Lopez does not believe his landlord, Alberto Villa, respected tenant protection laws, so Lopez called the police.


What You Need To Know

  • In video taken by an activist, a landlord is heard telling a Kingston police officer that he threw away most of his tenant’s belongings

  • Housing activists are supporting the tenant, who is pressing charges

  • Kingston police’s next move is unclear, but guidance sent to all police departments states a landlord removing a tenant’s belongings without a court proceeding should be charged as a misdemeanor

In video taken by an activist with immigrant advocacy group For The Many, Villa is seen confirming to a Kingston police officer that he threw away most of Lopez’s belongings.

“Do you know where Mr. Lopez’s stuff is?” the officer asked Villa.

“It’s in the garbage ... I threw them away,” Villa replied.

Reached by phone Wednesday, Villa said Lopez was a “bad tenant” and “an animal.” Villa said Lopez mistreated his property and that after many warnings, Villa decided to take his own action.

“I don’t know what the law’s about or how the law was designed one or two years ago,” Villa said, “but he’s destroying my property. I don’t think that’s right.”

Citizen Action of New York Legislative Director Rebecca Garrard said that according to 2019 tenant protection laws, a landlord cannot simply empty out a tenant’s living space without going through law enforcement and local courts.

“It doesn’t matter what the landlord’s immediate needs were,” she said Thursday. “There are legal mechanisms that are outlined for how he can address problems he believes he has. He does not have the authority to take matters into his own hands.”

For landlords looking to remove a tenant, options are limited due to the state’s eviction moratorium and tenant protection laws.

State Senator Brian Kavanagh, who chairs the Senate’s housing committee, said a landlord can take action against a tenant for sanitary or safety reasons only after obtaining permission from a judge.

“Landlords should know that it’s illegal to put somebody out of their homes without a court process,” Kavanagh said Friday via Zoom. “I think most landlords have understood that.

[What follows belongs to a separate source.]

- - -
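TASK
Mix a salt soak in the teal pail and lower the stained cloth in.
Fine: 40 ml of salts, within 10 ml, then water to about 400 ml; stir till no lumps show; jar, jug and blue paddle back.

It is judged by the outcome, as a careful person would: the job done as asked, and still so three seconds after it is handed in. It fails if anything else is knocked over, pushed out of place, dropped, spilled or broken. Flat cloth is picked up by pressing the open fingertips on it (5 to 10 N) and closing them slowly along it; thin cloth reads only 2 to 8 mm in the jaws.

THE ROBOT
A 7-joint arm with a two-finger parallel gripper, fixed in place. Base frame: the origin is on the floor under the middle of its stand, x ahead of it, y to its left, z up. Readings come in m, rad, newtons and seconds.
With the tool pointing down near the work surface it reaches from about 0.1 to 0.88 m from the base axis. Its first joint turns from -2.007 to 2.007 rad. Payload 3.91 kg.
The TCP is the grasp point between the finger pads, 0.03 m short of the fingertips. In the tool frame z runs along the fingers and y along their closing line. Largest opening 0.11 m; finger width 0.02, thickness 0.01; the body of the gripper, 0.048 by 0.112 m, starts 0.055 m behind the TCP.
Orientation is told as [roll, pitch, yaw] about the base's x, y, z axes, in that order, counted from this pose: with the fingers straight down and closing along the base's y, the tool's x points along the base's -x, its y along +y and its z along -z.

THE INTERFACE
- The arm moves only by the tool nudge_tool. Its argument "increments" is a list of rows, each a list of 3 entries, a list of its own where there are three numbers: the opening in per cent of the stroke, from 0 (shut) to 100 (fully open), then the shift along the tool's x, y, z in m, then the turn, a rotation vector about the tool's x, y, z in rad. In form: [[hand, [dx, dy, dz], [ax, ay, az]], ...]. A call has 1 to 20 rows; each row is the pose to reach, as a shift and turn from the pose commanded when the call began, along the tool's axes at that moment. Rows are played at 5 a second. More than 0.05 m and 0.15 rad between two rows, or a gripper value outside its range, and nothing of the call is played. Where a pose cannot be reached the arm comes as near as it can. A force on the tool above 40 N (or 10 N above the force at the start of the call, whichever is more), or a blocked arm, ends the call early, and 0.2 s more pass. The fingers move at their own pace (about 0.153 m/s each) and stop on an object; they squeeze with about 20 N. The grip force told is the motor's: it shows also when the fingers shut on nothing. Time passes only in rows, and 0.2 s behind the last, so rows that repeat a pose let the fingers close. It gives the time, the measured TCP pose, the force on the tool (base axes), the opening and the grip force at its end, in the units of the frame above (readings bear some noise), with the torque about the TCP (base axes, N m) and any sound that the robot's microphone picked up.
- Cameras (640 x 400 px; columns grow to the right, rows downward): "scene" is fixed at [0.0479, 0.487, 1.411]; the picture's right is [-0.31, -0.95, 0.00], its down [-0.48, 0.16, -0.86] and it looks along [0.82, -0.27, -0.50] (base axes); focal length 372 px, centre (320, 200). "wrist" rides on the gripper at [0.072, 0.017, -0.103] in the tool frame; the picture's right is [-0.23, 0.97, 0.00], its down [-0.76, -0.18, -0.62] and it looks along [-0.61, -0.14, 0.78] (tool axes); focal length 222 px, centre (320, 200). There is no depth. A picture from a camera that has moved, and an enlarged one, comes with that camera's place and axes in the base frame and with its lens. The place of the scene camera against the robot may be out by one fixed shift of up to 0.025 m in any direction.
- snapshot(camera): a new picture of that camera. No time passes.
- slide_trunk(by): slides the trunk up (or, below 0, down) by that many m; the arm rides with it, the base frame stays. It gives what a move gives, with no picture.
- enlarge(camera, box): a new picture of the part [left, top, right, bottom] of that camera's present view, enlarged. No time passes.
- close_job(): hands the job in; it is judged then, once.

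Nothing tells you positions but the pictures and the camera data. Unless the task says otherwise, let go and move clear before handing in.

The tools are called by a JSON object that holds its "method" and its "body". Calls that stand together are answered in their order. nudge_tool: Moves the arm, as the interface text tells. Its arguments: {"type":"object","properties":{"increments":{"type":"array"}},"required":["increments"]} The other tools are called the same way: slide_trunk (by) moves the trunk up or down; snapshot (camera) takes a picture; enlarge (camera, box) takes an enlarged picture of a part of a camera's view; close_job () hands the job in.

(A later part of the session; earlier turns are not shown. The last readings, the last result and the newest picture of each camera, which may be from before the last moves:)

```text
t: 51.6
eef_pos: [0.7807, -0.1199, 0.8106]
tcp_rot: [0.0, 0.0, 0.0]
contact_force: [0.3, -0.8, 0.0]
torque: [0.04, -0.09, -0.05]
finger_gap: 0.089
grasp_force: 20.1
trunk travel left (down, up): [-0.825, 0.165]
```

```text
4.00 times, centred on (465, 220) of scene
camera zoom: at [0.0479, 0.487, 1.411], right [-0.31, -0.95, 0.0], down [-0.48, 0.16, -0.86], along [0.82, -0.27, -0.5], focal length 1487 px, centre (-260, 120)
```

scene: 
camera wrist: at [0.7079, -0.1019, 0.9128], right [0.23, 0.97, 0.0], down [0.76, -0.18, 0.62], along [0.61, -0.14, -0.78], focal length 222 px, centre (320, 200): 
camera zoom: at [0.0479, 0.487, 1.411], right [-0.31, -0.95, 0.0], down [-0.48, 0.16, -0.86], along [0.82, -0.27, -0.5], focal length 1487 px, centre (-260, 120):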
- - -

We changed the law in 2019 as part of the Housing Stability and Tenant Protection Act to clarify that, and it is now a class A misdemeanor.”

It remains unclear what Kingston police will do next in the case, though guidance sent to all police departments from the state indicates a landlord removing a tenant’s belongings without court proceedings should be charged as a misdemeanor.

Though two separate reports were taken, Lopez said he is still waiting on a return call from the Kingston police officer who is combining details from reports into one report.